Large companies like Apple, Microsoft and Sony can plan events and have millions of people attend without having to send a single invitation or tell anyone other than the nearest tech reporter about it. However, for small businesses or those who are relatively unknown the success of a business event or activity mainly depends on how many people know about it. It all boils down to first planning a great event and then marketing it effectively without creating too much hype.

How to promote your event?

The success of your event will start with an effective promotion campaign. Many business owners believe that the best time to start promotion is when you’ve decided to host the event. This gives you enough time to lay the groundwork for the promotion and answer important business questions.
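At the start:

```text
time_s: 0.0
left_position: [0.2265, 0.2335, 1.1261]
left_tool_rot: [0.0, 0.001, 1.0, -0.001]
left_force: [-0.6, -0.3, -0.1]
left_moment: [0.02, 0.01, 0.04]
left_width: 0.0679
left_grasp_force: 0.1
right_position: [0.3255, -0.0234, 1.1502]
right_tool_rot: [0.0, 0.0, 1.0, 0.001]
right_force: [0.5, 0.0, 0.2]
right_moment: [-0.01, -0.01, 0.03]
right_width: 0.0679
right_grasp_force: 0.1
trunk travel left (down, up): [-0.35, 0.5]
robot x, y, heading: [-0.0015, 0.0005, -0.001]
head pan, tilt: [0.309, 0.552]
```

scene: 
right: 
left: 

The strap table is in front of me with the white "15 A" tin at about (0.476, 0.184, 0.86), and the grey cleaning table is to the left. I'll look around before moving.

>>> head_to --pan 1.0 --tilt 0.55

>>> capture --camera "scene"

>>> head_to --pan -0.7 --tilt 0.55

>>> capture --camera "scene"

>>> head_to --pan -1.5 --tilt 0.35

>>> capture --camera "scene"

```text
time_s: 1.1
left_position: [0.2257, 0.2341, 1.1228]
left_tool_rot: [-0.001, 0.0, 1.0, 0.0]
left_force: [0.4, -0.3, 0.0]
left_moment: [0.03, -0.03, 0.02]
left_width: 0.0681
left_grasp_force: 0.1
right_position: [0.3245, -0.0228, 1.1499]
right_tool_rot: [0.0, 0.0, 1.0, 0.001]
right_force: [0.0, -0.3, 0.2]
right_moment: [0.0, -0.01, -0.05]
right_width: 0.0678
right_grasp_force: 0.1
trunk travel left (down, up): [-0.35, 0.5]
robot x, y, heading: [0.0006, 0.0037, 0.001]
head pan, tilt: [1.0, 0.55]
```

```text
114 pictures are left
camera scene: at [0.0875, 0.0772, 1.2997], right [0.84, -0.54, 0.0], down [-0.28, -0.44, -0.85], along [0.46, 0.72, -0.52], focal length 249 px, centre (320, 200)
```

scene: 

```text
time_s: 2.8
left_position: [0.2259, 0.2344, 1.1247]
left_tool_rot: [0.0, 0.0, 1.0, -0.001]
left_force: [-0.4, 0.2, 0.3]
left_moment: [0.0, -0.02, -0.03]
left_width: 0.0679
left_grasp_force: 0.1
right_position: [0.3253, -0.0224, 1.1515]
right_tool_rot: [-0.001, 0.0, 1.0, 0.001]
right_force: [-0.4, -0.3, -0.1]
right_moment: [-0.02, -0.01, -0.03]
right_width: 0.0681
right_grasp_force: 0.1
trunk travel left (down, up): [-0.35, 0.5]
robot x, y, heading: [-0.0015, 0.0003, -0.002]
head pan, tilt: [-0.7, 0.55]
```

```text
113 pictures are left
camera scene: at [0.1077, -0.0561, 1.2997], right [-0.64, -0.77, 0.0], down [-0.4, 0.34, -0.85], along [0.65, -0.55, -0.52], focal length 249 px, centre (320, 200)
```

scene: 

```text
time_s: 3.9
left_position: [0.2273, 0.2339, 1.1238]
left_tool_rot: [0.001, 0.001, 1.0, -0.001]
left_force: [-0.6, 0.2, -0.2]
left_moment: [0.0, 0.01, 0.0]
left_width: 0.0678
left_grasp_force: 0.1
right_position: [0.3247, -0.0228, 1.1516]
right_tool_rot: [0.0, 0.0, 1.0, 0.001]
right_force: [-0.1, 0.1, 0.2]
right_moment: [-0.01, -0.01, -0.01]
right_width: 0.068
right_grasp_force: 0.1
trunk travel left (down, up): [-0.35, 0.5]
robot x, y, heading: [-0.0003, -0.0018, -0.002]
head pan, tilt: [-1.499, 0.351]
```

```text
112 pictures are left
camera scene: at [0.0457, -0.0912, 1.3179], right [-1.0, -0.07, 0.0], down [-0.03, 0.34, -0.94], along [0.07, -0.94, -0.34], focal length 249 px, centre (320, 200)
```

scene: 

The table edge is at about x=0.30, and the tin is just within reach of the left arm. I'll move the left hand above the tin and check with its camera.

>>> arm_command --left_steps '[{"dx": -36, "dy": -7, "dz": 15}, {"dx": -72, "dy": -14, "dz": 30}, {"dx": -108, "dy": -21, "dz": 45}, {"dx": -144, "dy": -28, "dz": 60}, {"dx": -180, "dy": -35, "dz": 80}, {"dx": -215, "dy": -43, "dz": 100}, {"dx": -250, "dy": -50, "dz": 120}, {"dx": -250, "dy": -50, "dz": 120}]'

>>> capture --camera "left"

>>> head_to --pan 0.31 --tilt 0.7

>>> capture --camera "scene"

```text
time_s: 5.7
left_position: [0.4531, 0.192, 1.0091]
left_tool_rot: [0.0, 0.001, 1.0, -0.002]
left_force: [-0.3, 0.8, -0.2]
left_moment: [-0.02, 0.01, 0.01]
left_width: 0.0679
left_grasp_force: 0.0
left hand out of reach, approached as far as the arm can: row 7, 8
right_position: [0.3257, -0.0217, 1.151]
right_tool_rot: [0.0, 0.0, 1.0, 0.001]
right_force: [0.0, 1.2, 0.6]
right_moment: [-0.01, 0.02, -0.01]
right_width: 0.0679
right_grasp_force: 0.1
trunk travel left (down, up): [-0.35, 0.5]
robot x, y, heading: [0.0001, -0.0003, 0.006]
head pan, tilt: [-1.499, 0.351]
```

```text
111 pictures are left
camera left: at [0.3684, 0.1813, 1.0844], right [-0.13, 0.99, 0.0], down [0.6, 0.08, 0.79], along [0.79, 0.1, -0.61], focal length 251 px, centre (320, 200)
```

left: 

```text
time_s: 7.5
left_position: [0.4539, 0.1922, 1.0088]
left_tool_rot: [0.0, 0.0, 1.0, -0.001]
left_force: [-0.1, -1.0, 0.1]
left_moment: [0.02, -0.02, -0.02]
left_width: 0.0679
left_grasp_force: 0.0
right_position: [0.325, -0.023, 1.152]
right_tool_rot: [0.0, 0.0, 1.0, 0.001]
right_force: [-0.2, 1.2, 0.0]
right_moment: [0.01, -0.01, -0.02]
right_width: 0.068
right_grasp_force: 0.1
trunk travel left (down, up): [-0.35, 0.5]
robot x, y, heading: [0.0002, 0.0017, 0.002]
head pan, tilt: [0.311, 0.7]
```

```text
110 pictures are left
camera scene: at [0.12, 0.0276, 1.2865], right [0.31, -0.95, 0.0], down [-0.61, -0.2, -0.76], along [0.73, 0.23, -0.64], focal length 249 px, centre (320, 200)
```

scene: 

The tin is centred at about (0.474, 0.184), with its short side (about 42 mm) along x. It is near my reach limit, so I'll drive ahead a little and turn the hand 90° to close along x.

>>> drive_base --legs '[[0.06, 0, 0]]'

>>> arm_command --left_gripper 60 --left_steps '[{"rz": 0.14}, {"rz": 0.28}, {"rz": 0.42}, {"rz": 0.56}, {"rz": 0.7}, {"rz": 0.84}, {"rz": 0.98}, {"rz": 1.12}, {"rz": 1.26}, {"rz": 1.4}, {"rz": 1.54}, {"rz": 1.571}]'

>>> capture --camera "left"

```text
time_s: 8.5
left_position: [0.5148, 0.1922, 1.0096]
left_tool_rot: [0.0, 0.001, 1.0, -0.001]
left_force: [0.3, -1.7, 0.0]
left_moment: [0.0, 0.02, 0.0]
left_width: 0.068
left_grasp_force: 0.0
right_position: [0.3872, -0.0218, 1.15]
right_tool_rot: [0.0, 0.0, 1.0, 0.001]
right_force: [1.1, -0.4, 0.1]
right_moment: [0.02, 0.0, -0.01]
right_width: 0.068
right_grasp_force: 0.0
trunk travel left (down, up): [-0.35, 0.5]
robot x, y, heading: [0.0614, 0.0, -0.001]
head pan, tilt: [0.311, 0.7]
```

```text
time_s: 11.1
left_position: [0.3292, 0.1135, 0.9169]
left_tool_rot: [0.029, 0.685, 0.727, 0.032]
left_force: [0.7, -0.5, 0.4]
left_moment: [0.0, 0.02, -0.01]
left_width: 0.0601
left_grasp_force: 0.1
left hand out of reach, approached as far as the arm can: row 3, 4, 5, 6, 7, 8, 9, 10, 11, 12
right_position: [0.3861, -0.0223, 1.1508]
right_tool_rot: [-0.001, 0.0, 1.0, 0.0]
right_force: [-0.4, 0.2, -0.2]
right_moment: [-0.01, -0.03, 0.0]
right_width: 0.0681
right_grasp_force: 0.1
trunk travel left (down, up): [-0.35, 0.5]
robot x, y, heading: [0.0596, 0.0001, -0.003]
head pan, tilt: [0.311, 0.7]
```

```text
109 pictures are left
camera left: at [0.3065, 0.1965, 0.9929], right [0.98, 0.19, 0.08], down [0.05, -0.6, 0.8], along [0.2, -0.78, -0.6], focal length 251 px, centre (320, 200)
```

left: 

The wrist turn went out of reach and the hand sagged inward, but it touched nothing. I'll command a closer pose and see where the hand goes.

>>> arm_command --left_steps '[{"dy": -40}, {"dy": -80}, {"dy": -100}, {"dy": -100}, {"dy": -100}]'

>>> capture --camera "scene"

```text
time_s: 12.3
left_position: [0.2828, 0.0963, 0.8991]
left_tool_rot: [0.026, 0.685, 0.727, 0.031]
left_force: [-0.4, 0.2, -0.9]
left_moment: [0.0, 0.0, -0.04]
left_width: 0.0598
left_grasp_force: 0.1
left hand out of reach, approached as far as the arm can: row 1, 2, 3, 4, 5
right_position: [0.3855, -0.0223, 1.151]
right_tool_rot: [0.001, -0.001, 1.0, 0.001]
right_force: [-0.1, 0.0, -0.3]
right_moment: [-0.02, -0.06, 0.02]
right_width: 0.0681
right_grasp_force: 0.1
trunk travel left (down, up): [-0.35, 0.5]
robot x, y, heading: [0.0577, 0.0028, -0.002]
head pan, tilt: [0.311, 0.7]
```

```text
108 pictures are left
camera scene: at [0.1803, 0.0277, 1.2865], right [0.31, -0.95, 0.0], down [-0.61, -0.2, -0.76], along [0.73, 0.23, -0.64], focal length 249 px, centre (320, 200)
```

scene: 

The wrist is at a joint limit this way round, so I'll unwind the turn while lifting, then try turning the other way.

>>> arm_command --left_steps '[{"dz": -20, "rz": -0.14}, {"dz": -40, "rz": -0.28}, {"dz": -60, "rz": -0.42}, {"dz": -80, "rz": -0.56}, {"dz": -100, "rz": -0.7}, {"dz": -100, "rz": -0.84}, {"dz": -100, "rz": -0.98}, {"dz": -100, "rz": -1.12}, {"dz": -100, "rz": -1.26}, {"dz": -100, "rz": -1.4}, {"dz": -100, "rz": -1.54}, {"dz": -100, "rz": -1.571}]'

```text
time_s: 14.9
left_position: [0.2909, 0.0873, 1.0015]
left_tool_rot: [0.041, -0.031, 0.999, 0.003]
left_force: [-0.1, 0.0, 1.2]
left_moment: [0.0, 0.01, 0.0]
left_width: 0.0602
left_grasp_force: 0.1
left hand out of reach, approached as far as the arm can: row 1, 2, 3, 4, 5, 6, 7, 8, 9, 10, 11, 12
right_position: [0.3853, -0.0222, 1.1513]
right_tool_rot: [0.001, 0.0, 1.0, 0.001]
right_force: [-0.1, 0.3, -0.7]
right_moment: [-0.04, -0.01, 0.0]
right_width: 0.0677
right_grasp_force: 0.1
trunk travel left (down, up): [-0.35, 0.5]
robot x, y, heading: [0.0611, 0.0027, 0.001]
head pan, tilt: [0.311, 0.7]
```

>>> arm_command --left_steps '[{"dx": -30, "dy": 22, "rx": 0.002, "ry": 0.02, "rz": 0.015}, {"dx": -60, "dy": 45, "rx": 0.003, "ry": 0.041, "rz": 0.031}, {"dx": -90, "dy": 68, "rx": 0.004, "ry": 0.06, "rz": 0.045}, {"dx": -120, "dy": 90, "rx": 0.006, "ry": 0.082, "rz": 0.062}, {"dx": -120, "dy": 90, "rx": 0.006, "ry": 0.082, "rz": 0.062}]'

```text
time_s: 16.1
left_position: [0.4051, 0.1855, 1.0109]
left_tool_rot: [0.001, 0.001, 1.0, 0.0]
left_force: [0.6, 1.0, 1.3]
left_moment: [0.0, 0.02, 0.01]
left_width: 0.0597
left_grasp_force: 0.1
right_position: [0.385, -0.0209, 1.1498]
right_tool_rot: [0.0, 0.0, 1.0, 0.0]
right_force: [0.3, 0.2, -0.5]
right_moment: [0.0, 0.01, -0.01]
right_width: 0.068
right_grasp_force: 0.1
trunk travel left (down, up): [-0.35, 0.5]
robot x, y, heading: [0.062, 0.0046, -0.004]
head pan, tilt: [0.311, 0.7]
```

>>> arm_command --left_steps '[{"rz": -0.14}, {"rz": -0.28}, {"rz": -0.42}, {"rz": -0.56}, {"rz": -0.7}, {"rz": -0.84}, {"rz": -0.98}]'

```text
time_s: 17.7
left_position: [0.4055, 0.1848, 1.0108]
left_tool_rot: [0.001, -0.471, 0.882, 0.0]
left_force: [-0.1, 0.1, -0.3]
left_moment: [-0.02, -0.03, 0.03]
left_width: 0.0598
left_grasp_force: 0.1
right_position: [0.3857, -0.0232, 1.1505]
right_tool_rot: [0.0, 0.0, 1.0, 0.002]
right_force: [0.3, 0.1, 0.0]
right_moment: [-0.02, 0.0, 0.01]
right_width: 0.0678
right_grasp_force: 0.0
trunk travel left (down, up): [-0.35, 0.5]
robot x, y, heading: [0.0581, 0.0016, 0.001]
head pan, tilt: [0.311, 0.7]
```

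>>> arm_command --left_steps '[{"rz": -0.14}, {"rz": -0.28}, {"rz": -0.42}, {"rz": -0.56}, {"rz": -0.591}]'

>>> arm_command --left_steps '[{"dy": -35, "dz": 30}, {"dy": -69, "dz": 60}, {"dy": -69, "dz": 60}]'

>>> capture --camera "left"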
Below are the steps you should take to start promoting your event:

  • Start by asking who is the event for? You need to start with knowing exactly who the event is geared towards. Then figure out the most cost effective yet best way to reach your target audience i.e. print ads, social media promotions, email etc. Think of what value you’re going to offer people who will be at the event.
  • Chart out a set of milestones for each segment of the event: Once the date for your event has been decided you then have to work backwards from there to decide when will be the best time to send out reminders and invitations. You also have to consider what will be the best time to order things like giveaways and sample products.
  • Sending invitations: You should send invitations using an array of methods i.e. electronic and physical invitations. Generally speaking people under 40 should be sent electronic invitations and those over should be sent a physical card or invitation letter.

Other promotion ideas

A few other things you can do to market your business event is to piggyback off other larger events that are taking place near you. This will help you establish quite a bit of traction for your event. For instance, if you’re having a business event in San Francisco you can piggyback off Business Week, with a bit of extra marketing you can get customers to attend your event too.

Cohost a larger event

Another probably more time consuming yet conventional way to market your event is to co-host a larger event. This will help you gain more attendees for the event which improves your prospect for more business. However, the downside to this is that a larger brand or even a competing larger brand may pull away people from your business. There is always this risk that even diehard fans of your products and services will give someone else a shot. So this needs to be thought through properly.

Get business donations

You can also gather donations from other businesses whom you think will benefit the most from the event you’re planning. These businesses can be offered a chance to sponsor various aspects of the event in the form of giveaways, music, swag etc.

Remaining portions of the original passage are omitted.